Обелиск из иерусалимского камня водружен на Большой Ордынке, 41, за оградой особняка Киреевских-Морозовых, бывшего нарсуда, нынешнего офиса преуспевающей фирмы, которая воссоздала изуродованный и ограбленный дворец, вернула на прежнее место портрет Морозова, написанный Серовым. Эрнст Неизвестный по идее нового владельца особняка изваял обелиск «Возрождение». На его открытие сошлись три художника. Эрнст Неизвестный, прославившийся надгробием Хрущева, Зураб Церетели, подаривший ему этот заказ, и Илья Глазунов, которому друг Эрик в юности задавал мучивший его вопрос: «Может ли еврей быть русским художником?!»
Бывший лейтенант Эрнст Неизвестный принял православие, заполнил стены своего американского дома распятиями Христа.
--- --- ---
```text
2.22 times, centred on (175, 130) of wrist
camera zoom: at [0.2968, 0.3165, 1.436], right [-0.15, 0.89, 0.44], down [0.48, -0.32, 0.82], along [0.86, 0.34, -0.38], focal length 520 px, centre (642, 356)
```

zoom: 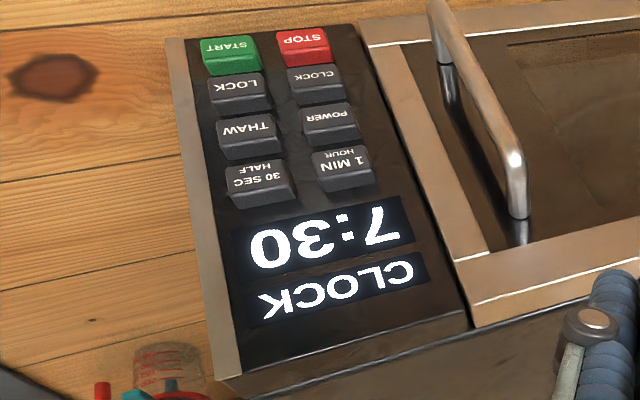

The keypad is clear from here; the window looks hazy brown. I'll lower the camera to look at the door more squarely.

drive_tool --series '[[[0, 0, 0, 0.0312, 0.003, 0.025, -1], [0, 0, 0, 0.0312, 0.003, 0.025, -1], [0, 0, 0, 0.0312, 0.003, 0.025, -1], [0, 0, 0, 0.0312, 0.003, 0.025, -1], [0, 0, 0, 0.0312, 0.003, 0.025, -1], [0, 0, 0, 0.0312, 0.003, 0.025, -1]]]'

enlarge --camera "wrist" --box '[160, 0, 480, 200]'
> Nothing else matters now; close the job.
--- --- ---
Дом купцов Петуховых в Щетининском, 10, унаследовал Феликс Евгеньевич Вишневский, известный московским коллекционерам и московскому уголовному розыску под кличкой Гундосый. Ему отец в 1918 году подарил портрет Василия Тропинина. Остальные 200 картин он собрал сам, находил, менял, покупал, используя самые невероятные способы, волновавшие милицию. Одноэтажный особняк родителей после революции в виде исключения из правил остался в частной собственности профессора-экономиста Николая Григорьевича Петухова. Этот дом профессор завещал другу Феликсу. С невероятными трудностями, как рассказывал мне Вишневский, ему удалось подарить свое бесценное собрание родному государству вместе с особняком. Государство открыло в 1971 году в Замоскворечье музей Василия Тропинина и художников его времени. Так в ХХ веке советский служащий с зарплатой сто рублей повторил подвиг Павла Третьякова, ворочавшего в ХIХ веке миллионами. Кому из них было тяжелее?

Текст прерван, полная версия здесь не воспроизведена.